■ Objective
Gather from the listing below each line that includes the word "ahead", and copy it.

■ Information provided
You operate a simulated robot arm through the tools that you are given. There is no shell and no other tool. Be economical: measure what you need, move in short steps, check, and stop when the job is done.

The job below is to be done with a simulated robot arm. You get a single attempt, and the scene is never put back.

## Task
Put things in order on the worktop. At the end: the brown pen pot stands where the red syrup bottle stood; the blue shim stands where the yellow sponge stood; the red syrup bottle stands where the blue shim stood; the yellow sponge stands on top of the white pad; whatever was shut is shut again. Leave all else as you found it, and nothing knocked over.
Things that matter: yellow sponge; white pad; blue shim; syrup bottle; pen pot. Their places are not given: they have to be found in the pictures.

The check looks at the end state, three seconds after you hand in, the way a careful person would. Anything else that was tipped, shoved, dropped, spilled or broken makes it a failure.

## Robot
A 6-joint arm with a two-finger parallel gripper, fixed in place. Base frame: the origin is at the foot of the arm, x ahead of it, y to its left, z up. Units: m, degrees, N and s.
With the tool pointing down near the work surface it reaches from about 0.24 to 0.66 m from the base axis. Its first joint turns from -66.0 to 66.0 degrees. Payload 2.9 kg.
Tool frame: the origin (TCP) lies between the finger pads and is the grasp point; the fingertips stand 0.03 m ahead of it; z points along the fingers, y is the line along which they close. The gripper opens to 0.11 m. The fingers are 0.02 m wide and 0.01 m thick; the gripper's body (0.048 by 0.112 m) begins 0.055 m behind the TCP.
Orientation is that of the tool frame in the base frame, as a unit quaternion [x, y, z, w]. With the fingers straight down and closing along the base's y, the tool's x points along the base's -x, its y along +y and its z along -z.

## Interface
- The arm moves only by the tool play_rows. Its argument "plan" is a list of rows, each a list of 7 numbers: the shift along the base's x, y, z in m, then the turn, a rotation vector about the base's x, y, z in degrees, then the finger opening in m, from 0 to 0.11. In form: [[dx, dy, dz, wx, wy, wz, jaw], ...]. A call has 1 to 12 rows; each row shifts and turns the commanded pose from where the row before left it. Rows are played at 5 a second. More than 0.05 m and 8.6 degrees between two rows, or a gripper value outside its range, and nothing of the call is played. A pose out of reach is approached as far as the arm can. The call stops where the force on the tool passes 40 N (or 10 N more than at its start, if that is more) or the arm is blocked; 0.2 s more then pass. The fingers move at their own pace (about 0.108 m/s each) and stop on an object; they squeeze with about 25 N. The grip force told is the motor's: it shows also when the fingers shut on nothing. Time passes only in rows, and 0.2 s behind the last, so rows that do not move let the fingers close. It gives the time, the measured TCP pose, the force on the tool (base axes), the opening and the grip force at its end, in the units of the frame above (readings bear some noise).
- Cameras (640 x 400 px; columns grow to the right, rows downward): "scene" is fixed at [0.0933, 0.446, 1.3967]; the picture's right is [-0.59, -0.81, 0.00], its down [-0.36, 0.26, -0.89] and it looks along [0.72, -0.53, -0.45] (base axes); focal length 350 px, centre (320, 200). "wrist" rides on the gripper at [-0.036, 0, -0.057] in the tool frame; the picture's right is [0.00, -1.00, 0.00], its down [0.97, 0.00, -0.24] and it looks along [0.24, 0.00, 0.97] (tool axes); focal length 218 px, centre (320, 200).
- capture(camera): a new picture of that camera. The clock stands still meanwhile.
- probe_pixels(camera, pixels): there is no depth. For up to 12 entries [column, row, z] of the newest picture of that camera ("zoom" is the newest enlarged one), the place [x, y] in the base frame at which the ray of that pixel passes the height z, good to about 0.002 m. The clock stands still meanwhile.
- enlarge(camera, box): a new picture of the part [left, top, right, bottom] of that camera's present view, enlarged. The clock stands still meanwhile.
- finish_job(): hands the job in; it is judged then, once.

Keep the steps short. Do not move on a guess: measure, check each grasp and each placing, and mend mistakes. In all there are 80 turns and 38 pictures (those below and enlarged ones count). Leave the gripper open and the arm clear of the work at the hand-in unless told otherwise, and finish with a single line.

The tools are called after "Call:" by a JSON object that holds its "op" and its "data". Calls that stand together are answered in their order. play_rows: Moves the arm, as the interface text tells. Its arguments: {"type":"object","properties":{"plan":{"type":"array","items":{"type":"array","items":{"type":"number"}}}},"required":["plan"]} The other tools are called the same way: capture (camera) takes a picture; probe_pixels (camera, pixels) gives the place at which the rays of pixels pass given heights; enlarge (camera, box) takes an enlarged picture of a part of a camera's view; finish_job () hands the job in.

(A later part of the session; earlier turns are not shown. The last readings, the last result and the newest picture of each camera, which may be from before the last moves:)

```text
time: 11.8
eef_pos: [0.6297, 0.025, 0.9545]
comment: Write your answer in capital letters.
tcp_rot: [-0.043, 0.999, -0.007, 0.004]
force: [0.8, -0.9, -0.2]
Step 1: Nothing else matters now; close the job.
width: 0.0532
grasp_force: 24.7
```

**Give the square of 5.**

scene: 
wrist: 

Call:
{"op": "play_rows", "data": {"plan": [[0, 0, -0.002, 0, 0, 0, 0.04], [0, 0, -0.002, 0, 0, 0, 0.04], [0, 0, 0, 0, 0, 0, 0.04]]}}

■ Problem solution
A 6-joint arm with a two-finger parallel gripper, fixed in place. Base frame: the origin is at the foot of the arm, x ahead of it, y to its left, z up. Units: m, degrees, N and s.
Tool frame: the origin (TCP) lies between the finger pads and is the grasp point; the fingertips stand 0.03 m ahead of it; z points along the fingers, y is the line along which they close. The gripper opens to 0.11 m. The fingers are 0.02 m wide and 0.01 m thick; the gripper's body (0.048 by 0.112 m) begins 0.055 m behind the TCP.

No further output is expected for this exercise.